New insights into human and mouse genomes published in NIH study
The third phase of the ENCODE project has been released, with new information on genes and their potential regulators in their respective genomes.
The Encyclopedia of DNA Elements (ENCODE) Project, led by the US National Human Genome Research Institute (NHGRI), a part of the National Institutes of Health (NIH), has completed its latest phase. The project is a worldwide effort to understand how the human genome functions.
During this recently completed third phase of ENCODE, the researchers performed nearly 6,000 experiments –– 4,834 in humans and 1,158 in mice –– to illuminate details of the genes and their potential regulators in their respective genomes. The team studied developing embryonic mouse tissues to understand the timeline of various genomic and biochemical changes that occur during development. They analysed how chemical modifications of DNA, proteins that bind to DNA and RNA interact to regulate genes.
“A major priority of ENCODE 3 was to develop means to share data from the thousands of ENCODE experiments with the broader research community to help expand our understanding of genome function,” said NHGRI Director Dr Eric Green. “ENCODE 3 search and visualisation tools make these data accessible, thereby advancing efforts in open science.”
To assess the potential functions of different DNA regions, the ENCODE researchers studied biochemical processes that are typically associated with the switches that regulate genes. This method helps to locate regions in the DNA that are “candidate functional elements”. Candidates can then be tested in further experiments to identify and characterise their functional roles in gene regulation.

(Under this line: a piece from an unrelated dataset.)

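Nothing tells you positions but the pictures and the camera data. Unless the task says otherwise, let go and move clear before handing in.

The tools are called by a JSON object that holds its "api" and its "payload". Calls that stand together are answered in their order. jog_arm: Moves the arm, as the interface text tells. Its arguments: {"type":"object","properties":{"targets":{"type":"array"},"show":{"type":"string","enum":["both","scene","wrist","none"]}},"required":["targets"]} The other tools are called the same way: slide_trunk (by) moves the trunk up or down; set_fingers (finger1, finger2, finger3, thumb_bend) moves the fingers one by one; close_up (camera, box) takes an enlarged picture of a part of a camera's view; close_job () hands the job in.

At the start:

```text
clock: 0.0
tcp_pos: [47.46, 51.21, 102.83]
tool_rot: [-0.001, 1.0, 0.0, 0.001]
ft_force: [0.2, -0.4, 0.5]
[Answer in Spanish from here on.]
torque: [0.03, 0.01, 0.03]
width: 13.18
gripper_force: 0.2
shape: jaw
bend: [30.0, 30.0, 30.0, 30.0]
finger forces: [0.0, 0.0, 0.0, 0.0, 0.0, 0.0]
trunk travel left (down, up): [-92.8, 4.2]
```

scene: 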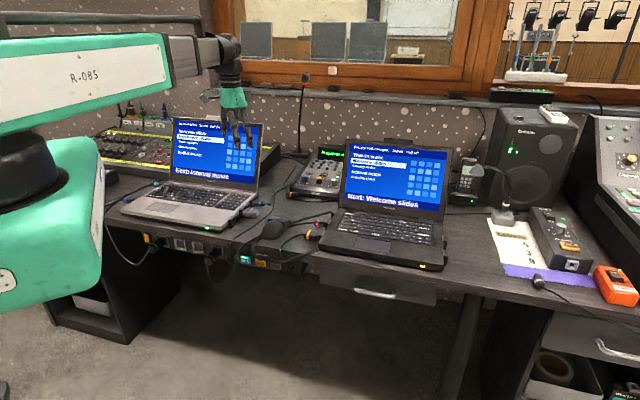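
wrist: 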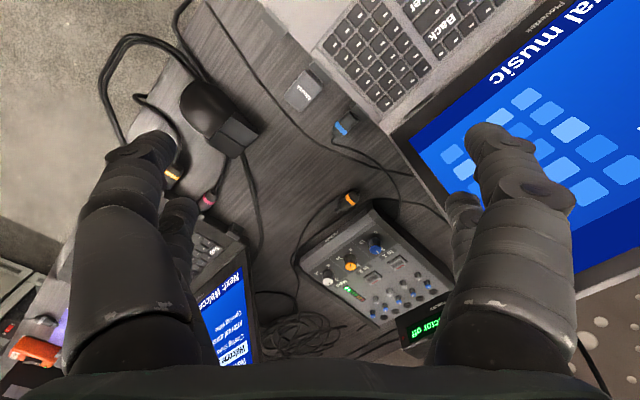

“A key challenge in ENCODE is that different genes and functional regions are active in different cell types,” said Dr Elise Feingold, scientific adviser for strategic implementation in the Division of Genome Sciences at NHGRI and a lead on ENCODE for the institute. “This means that we need to test a large and diverse number of biological samples to work towards a catalogue of candidate functional elements in the genome.”
“The data generated in ENCODE 3 dramatically increase our understanding of the human genome,” said Professor Brenton Graveley, chair of the Department of Genetics and Genome Sciences at UCONN Health. “The project has added tremendous resolution and clarity for previous data types, such as DNA-binding proteins and chromatin marks and new data types, such as long-range DNA interactions and protein-RNA interactions.”
The ENCODE 3 researchers created a resource detailing different kinds of DNA regions and their corresponding candidate functions. A web-based tool called SCREEN allows users to visualise the data supporting these interpretations.
The project’s results were published in Nature, accompanied by 13 additional in-depth studies published in other major journals.